The shift to digital thus portrayed as a game-changer echoes a vision shared on November 5, 2010 by Vice President Kroes: “Today our fragmented copyright system is ill-adapted to the real essence of art, which has no frontiers. Instead, that system has ended up giving a more prominent role to intermediaries than to artists. It irritates the public who often cannot access what artists want to offer and leaves a vacuum which is served by illegal content, depriving the artists of their well-deserved remuneration.” Interestingly, Ms Kroes made this most perceptive statement on addressing a conference held in Avignon, France, i.e. in cultural exception territory.

Digital technology contributes more to cultural diversity than the eponymous exception

Proper reference to timeless luminaries of world culture and to current policy makers with a vision helps set in the right perspective the “current efforts to set up a coalition of countries supporting the cultural exception” as reported by Europolitics following the “Rencontres cinématographiques de Dijon”. Actually who needs these crutches to cultural diversity arbitrarily allocated by governments made immune to rule-based trade now that the internet affords everybody an opportunity to create online and to check instantly if there is a public for their production? However inconvenient this truth might sound to supporters of administered culture, bold, open minds ready to engage with their followers wherever they might be have been spearheading creation from the dawn of mankind. They stand for genuine creativity as opposed to the strand claimed by creators’ organizations: in digital times, the former hardly needs the latter to send millions into rapture.
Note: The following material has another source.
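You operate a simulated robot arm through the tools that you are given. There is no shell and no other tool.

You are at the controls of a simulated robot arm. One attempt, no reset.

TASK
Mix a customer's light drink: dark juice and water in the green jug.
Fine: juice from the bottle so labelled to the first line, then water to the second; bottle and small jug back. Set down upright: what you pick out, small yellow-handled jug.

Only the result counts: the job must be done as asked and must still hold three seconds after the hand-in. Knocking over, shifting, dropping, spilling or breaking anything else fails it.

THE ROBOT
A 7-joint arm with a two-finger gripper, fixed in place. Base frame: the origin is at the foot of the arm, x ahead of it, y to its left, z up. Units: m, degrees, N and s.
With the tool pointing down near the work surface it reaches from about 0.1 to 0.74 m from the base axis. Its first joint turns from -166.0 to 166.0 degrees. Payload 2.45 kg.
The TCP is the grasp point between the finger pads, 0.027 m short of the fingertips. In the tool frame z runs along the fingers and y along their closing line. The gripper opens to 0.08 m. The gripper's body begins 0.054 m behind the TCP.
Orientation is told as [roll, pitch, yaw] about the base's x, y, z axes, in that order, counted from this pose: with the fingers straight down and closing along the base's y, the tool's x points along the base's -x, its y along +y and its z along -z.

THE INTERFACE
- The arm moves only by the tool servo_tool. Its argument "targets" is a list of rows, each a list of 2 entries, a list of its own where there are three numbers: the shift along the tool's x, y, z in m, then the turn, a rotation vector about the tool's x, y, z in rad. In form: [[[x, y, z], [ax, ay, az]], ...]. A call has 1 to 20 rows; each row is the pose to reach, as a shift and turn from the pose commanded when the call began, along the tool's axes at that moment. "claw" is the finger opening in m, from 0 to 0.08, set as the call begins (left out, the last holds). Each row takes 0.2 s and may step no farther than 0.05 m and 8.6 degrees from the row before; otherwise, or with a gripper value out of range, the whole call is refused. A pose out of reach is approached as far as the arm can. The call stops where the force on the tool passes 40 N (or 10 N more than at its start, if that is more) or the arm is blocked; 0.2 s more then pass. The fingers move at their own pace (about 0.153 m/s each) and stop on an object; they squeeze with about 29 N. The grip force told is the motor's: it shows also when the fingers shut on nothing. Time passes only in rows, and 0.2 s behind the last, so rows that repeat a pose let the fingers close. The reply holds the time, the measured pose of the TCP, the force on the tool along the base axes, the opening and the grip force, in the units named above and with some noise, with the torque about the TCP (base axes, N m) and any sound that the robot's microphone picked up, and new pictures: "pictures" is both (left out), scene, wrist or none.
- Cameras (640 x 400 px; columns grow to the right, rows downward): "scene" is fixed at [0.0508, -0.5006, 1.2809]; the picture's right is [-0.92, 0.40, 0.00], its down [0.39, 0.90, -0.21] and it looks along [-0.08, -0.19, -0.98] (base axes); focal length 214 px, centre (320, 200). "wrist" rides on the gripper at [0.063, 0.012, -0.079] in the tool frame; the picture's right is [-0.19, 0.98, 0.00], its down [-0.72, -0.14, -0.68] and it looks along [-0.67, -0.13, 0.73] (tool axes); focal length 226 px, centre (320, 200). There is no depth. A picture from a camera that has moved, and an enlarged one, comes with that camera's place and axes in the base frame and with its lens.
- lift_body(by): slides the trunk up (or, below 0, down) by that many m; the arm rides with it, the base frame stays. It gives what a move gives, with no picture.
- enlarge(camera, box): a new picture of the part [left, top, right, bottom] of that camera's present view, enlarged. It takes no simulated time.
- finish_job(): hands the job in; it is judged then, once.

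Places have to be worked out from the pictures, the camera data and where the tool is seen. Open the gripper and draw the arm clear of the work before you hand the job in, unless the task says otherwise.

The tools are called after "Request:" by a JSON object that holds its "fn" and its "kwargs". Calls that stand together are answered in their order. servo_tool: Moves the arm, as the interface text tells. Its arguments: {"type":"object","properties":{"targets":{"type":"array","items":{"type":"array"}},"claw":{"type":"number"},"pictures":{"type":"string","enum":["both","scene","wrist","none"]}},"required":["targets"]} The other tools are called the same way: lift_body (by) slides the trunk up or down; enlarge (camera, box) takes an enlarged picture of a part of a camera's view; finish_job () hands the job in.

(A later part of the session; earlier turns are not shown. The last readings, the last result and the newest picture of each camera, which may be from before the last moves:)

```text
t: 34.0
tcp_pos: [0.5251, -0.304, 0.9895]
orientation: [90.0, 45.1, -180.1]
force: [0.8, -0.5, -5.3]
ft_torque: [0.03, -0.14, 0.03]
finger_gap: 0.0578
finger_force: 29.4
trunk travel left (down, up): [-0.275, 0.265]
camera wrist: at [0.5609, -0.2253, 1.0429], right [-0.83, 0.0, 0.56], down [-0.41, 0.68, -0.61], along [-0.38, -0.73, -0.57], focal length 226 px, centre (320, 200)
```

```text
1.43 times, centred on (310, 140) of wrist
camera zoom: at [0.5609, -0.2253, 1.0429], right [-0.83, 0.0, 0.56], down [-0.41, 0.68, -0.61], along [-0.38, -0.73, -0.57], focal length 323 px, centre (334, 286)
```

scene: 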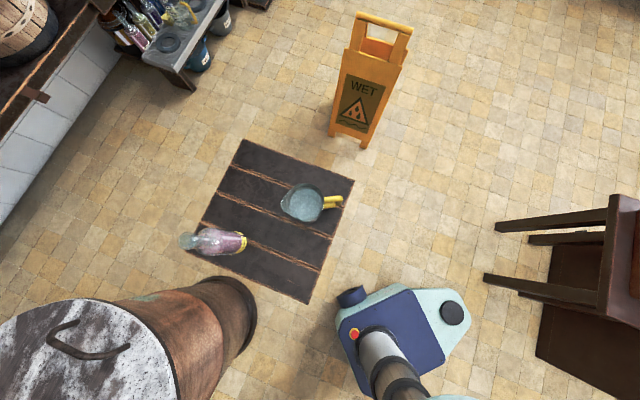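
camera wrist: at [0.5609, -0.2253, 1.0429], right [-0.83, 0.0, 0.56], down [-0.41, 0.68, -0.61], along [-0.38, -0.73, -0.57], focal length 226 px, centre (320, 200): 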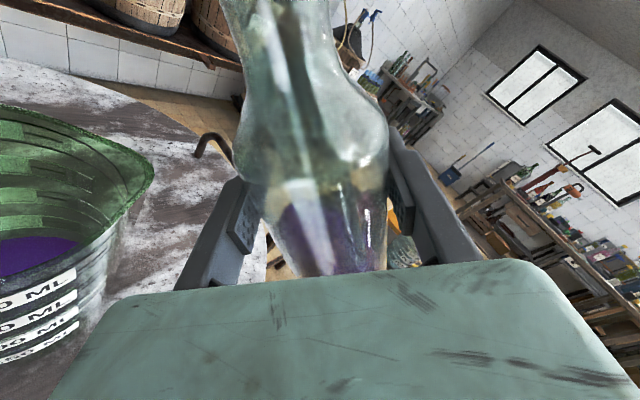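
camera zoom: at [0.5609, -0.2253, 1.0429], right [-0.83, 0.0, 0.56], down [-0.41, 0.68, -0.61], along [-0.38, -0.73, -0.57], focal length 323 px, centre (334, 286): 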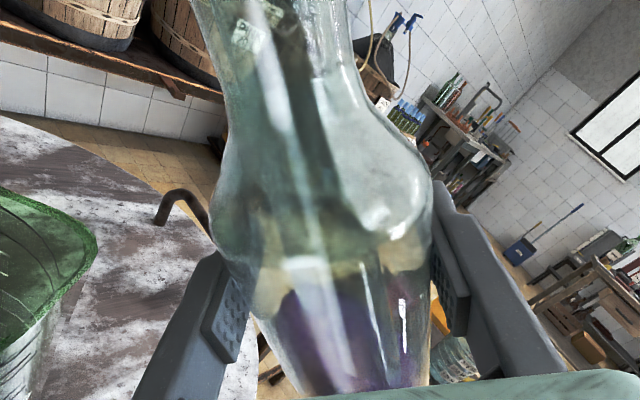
The very future of Europe’s diverse creativity and of its ability to innovate is at stake. Therefore the call of the European ICT industry for an open debate on alternatives to private copying levies must be heard by the EU institutions. Equally critical is the involvement of consumers in this debate: as recognized early on by true creators of sterling value such as Molière or Beaumarchais, the public is the ultimate arbiter of creation that stands the test of unrestricted space and time.